Earnings losses season is picking up steam and the growing trend is the announcement of more job cuts.
- The actions include the elimination of approximately 8K positions within the company, which is expected to be largely completed by March 31. The positions to be eliminated will impact all levels of the company, and the impact on geographic locations will vary.
- The reduction total includes approximately 850 positions expected to be eliminated under a voluntary separation plan started late last year.
- The company expects to recognize a charge in excess of $300M in the first quarter of 2009 for severance and related costs associated with the reduction.

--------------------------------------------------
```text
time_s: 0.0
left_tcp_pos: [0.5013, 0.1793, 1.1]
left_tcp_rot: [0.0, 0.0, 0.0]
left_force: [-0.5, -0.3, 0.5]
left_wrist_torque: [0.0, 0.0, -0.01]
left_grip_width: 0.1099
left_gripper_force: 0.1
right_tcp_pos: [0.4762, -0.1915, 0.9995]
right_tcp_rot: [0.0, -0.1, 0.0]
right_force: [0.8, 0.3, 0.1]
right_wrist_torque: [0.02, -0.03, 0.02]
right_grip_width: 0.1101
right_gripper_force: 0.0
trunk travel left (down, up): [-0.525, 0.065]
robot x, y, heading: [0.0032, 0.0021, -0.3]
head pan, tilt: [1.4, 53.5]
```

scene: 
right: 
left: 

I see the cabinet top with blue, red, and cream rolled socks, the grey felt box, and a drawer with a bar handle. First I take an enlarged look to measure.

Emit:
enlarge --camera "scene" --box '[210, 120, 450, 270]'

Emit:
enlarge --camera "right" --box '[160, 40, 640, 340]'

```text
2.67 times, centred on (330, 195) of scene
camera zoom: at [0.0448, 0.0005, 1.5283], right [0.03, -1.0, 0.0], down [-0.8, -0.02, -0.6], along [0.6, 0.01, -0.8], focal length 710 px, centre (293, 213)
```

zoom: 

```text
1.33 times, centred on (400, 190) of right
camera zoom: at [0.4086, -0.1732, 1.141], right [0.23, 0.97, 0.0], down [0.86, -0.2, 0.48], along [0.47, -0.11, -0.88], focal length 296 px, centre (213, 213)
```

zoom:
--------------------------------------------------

- Will extend pay increases through 2009, suspending 401(k) match programs and tuition reimbursement for 2009
- Believe 2009 will be the weakest year for economic growth in the post-World War II period, but sees US as the first major economy to pull out of recession, sometime in second half of 2009.
- CAT Financial write-offs, net of recoveries, for the year ended December 31, 2008, were $121M (0.48% of average retail portfolio) compared to $68M (0.31% of average retail portfolio) for the year ended December 31, 2007. The increase in write-offs is primarily attributable to North America.
- CEO: “Fourth-quarter costs included transitional expenses as we moved to lower volumes and initiated production cuts. In addition, Financial Products results were impaired by financial market turbulence. It is now clear that we need to sharply lower our production and costs, and aggressive actions were triggered in December.”